The paradigmatic dimension of stem allomorphy in Italian verb inflection: 2628

This paper is concerned with a detailed analysis of stem allomorphy in Italian Conjugation, carried out from a phonological and paradigmatic perspective. In theory, one would expect these two complementary viewpoints to take care of neatly separable classes of phenomena. In fact, the two dimensions turn out to be interlocked in a complex way, to define a grammatical continuum ranging from minor phonological processes to full suppletion. A formal descriptive framework is proposed here, whereby several insights into the structure of inflectional paradigms (Matthews 1974, Carstairs 1987, Wurzel 1989, Stump 1991, Aronoff 1994) are dealt with from a unifying, purely morphological perspective.

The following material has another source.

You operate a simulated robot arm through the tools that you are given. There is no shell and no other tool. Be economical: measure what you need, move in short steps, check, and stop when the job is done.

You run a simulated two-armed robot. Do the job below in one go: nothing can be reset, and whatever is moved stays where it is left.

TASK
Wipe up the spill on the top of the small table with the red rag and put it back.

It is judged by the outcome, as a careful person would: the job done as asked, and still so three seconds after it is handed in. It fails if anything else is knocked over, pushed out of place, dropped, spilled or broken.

In this framework, the structure of a verb paradigm is characterised in terms of a distribution of slots into a number of equivalence classes, or set partition, where each equivalence class is associated with a morphologically distinct stem root. It is shown that, in Italian, a few set partitions account for the structure of all Italian verb paradigms, whether regular or less regular. Moreover, all these partitions are mutually related homomorphically. This well-behaved family of distributions tightly constrains stem allomorphy at an appropriate level of abstraction, independently of whether the origin of allomorphy is morpho-phonological or purely morphological, showing the superiority of the obtained generalisations over more traditional syntagmatic accounts.